Given task A.
Transcribe only the lines of the listing below from the one holding "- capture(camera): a" through the one holding "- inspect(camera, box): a", inclusive, without any change. Put them in a Markdown table headed Nr and Value, one numbered row for each line that is not blank.

Source document.
In recent years I have found myself attracted more and more to the arguments of the apostolic churches.
However, there is one major teaching that still makes it hard for me to ever consider joining myself to an apostolic church. That teaching is veneration of saints, Mary, etc.
Now I know this topic has been worked over before. And I think I may have even had a thread on it before. But my wife and I were talking tonight on our evening walk and both said that if we could find evidence of veneration in the earliest centuries it would go a long ways toward helping us resolve our differences with the apostolic churches.
So here is my question for the apostolic church adherents: What original source materials refer to veneration in the first three centuries?
Please cite specific references so that I can look them up in their original context.
I have read some of the church fathers, but I have not read them nearly as much some of the good folks on this board, I am sure.
And without a doubt Scripture references would be the most valuable. But I am not aware of any strong arguments from Scripture regarding veneration.
Thanks for any help you can give.
The same 5th-century Church whose judgment we are prepared to rely on unreservedly when it comes to thecanon of Scripture which was finally developed at that time by the same Fathers already exhibited quite explicitly the Catholic doctrine and practice of Praying to Mary and the saints .
If these Fathers believed that these doctrines did not come from the Apostles they would have surly faught against the practice? If St. Athanasius and Basil the Great could fight for the full divinity of the Holy Spirit,against Arianism, Donatism ect: then certainly they would have commented on the error of the intercession and invocation of the saints. It was practiced by the defenders and promoters of the Nicene Creed: the Fathers who had suffered, struggled, and died for the doctrine of the Trinity, the full divinity of Jesus and the Holy Spirit.
It should be obvious and logical for anyone studying the History of the early Church that these men honored and prayed to the saints.
Why suppose that the Holy Spirit should have guaranteed an accurate discernment of the canon to this 5th century Church, while withholding from it the grace to discern and correct all these other "abuses" and "corruptions"?
Only may that power come upon us which strengthens weakness, through the prayers of him[i.e. St. Paul] who made his own strength perfect in bodily weakness"

Dataset extract.

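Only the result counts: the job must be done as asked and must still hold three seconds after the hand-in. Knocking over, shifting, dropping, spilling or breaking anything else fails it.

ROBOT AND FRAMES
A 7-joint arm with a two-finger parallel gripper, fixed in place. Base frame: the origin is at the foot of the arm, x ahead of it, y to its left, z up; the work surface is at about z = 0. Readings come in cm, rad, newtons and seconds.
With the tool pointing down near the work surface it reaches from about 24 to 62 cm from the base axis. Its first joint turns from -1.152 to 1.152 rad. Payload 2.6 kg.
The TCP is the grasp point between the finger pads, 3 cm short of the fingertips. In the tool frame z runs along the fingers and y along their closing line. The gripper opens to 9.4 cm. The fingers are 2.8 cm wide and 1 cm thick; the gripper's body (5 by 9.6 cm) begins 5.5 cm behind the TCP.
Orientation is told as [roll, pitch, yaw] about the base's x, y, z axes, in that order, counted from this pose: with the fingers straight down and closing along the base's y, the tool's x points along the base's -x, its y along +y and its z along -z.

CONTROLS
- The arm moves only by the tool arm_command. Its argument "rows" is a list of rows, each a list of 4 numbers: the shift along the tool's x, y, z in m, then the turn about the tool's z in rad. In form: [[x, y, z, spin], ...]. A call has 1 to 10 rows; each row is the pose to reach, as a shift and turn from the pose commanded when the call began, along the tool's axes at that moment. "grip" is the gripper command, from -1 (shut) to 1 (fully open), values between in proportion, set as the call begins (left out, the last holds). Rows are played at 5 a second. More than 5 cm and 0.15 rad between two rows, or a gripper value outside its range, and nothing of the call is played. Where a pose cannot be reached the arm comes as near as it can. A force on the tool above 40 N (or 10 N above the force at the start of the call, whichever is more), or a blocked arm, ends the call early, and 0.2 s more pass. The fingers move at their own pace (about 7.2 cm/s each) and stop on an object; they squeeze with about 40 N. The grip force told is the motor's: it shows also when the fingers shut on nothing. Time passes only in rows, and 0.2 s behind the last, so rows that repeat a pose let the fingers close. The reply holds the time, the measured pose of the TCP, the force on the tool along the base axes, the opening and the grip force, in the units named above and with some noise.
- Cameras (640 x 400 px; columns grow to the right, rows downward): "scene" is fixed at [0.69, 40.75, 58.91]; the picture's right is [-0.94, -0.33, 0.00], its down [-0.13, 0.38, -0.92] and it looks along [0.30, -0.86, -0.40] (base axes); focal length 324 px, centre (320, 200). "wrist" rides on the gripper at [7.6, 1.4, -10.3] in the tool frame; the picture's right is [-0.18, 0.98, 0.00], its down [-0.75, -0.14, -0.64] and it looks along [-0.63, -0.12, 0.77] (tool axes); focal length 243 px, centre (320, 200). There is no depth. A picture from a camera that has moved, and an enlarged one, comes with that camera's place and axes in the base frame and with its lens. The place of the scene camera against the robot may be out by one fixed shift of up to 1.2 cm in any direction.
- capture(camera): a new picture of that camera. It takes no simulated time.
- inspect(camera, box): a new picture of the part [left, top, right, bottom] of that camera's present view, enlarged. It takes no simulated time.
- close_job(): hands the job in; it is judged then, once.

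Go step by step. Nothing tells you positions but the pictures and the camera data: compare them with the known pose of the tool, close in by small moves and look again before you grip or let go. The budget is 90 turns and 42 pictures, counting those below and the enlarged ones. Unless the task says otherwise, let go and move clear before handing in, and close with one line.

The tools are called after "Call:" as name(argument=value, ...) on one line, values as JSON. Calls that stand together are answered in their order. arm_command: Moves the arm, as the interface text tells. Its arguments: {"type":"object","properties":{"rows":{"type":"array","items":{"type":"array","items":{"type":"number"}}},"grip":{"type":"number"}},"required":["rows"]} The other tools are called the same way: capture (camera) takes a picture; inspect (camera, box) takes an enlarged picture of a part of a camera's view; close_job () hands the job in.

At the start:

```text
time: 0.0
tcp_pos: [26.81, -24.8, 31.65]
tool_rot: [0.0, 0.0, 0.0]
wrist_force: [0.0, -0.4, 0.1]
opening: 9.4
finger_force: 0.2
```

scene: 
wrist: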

Given task B.
Copy the part of the source document from the words "If these Fathers" through the words "to the saints.".

Correct output A.
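| Nr | Value |
|---|---|
| 1 | - capture(camera): a new picture of that camera. It takes no simulated time. |
| 2 | - inspect(camera, box): a new picture of the part [left, top, right, bottom] of that camera's present view, enlarged. It takes no simulated time. |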

Correct output B.
If these Fathers believed that these doctrines did not come from the Apostles they would have surly faught against the practice? If St. Athanasius and Basil the Great could fight for the full divinity of the Holy Spirit,against Arianism, Donatism ect: then certainly they would have commented on the error of the intercession and invocation of the saints. It was practiced by the defenders and promoters of the Nicene Creed: the Fathers who had suffered, struggled, and died for the doctrine of the Trinity, the full divinity of Jesus and the Holy Spirit.
It should be obvious and logical for anyone studying the History of the early Church that these men honored and prayed to the saints.